What we could not verify
Two claims circulate widely in this industry. We do not stand behind either:
- That a refusal by one Caribbean unit is automatically shared with the others. ECCIRA exists as a regional regulator and the direction of travel is toward harmonisation, but we could not verify from primary sources that refusals are shared between units today. We do not assert it.
- That non-disclosure of a prior refusal produces automatic rejection as a matter of published rule. Every programme here requires a clean criminal record, verified lawful source of funds, and — in St Kitts, Antigua, Dominica and Saint Lucia — a compulsory interview for applicants aged 16 and over, now with biometric enrolment being phased in. Misrepresentation is plainly fatal to a file and is the stated ground for the revocations above. But we could not source a published automatic-rejection rule, and we will not manufacture one.
If your adviser asserts either, ask them for the instrument.
What to ask before you file
- When does my money move — at submission, or after Approval in Principle? Get it in writing.

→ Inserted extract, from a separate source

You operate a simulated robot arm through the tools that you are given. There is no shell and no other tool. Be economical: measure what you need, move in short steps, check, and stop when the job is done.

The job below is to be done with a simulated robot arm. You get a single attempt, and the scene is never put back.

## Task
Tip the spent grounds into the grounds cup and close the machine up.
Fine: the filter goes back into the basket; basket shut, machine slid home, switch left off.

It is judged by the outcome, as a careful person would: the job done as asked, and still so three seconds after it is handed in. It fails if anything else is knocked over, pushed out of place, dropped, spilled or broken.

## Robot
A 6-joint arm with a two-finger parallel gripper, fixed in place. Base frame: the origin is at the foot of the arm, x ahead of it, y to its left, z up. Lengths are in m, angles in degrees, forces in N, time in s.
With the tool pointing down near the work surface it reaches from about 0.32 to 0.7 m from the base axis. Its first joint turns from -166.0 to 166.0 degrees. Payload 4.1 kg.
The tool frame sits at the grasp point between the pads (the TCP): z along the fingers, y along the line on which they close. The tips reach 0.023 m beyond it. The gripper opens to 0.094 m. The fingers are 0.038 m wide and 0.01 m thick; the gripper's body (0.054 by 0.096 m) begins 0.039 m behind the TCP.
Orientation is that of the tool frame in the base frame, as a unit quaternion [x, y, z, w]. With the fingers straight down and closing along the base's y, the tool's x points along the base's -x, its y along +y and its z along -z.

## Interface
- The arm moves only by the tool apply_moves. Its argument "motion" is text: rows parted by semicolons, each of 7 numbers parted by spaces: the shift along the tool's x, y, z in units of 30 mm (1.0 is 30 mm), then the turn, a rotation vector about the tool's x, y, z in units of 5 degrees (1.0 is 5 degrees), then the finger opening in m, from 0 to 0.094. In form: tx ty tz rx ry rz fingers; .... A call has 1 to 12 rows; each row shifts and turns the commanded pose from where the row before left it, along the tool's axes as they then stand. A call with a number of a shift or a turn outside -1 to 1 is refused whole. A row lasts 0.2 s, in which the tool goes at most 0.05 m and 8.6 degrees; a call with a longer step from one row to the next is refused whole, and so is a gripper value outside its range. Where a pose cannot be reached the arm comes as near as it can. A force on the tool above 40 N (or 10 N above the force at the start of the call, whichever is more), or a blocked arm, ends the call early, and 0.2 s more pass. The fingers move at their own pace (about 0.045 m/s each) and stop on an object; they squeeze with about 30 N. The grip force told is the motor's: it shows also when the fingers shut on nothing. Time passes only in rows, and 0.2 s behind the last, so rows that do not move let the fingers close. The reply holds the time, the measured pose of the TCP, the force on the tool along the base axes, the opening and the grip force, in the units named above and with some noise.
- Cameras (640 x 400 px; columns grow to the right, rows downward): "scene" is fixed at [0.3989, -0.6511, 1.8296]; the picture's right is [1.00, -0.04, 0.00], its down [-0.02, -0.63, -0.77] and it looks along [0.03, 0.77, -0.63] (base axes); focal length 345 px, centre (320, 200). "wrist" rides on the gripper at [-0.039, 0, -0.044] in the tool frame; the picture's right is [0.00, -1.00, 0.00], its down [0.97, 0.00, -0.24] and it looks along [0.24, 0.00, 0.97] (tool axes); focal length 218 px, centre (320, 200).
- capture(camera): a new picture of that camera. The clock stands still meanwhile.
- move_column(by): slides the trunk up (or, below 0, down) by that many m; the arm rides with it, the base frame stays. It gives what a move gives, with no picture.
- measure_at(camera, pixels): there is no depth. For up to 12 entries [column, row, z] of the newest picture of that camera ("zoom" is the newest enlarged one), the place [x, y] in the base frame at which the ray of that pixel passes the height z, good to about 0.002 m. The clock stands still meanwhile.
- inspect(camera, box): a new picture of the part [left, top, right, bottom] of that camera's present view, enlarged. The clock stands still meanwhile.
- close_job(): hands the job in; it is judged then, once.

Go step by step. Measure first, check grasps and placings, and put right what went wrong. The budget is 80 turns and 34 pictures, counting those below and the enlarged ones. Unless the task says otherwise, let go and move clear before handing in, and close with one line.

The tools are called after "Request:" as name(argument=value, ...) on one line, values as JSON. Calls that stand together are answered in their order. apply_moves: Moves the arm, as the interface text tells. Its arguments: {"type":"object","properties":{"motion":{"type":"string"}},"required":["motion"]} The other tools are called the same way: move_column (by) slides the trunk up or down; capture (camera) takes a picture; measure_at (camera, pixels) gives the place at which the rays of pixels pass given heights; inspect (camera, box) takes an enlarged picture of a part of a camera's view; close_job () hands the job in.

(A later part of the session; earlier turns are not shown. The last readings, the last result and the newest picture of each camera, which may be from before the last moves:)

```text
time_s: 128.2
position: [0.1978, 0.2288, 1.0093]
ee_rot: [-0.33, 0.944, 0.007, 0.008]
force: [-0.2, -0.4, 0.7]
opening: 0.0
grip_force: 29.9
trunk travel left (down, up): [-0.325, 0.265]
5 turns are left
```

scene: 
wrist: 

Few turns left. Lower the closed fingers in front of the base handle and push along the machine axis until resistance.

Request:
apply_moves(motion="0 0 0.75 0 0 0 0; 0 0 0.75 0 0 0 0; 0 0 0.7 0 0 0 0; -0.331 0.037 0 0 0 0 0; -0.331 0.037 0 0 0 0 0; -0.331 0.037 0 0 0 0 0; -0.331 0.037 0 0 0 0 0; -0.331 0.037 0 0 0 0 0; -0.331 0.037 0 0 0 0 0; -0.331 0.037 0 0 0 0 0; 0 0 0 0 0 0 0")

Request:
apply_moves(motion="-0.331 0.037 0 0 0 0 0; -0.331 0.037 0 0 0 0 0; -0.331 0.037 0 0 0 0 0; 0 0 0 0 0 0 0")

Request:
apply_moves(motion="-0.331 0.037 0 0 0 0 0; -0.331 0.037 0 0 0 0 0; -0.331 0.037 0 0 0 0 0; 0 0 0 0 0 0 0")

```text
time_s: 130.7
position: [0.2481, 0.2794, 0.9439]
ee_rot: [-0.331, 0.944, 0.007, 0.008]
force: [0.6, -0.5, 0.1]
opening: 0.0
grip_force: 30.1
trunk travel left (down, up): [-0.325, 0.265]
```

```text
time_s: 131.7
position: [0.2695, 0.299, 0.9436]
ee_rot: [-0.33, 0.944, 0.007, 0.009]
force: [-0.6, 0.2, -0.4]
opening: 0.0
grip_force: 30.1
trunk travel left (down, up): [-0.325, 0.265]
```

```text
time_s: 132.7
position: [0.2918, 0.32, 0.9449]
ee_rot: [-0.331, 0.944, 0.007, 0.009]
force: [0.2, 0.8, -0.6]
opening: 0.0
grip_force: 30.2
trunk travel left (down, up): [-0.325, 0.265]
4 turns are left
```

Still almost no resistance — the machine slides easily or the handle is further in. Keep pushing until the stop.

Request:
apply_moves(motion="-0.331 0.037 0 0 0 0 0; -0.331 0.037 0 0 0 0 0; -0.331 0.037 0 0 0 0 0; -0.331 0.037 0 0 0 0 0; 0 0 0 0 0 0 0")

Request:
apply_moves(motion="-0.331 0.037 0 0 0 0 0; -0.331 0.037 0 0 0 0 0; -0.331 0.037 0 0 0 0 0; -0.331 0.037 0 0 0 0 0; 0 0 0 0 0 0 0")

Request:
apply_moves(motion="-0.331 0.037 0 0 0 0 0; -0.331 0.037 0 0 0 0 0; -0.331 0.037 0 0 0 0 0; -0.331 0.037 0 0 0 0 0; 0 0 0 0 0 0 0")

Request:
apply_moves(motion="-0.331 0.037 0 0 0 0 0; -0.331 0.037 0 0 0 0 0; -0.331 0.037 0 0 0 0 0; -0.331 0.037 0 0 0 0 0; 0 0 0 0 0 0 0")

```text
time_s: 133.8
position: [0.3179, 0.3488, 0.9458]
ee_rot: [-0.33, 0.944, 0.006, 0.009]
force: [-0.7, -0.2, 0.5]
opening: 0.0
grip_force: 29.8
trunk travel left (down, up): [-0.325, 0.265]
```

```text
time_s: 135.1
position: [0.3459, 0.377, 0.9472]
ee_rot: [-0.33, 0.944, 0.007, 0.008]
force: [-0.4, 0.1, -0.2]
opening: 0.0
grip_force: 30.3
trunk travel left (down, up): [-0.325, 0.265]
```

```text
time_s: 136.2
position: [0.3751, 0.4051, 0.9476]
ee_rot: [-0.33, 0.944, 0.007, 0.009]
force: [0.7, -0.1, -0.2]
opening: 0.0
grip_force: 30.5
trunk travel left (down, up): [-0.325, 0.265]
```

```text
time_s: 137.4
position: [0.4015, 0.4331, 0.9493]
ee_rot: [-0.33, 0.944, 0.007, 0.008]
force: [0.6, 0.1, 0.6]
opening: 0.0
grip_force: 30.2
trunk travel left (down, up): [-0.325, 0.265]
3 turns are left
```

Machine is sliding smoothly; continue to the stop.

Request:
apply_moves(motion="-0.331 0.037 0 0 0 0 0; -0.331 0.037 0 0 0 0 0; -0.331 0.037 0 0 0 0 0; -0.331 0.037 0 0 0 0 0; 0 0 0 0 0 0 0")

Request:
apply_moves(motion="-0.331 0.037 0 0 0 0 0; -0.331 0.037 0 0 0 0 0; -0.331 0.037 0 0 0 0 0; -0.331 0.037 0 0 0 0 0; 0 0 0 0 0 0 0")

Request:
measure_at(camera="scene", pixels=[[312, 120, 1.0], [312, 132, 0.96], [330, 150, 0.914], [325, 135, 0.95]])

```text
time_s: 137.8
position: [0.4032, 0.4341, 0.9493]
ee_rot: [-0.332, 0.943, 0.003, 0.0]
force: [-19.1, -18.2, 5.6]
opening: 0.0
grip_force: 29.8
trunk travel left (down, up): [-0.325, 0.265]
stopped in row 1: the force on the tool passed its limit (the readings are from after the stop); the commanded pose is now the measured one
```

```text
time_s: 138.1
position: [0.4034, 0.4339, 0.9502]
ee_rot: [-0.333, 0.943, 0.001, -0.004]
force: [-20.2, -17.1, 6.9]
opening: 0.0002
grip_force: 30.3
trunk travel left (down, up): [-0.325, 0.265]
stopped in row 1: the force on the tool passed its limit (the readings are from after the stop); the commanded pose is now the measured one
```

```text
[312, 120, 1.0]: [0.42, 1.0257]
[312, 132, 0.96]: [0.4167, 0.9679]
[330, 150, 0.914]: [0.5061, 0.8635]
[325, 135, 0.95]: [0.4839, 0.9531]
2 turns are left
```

- What, precisely, is non-refundable if I am refused, per person? Add it up.
- What is your commission, and is it inside the contribution figure you quoted me?
- What is the current average processing time from an independent tracker, rather than the official target?
- What is the published rejection rate — and are you telling me a low one is good?
- Is there an appeal? The answer is almost always no. Make them say it.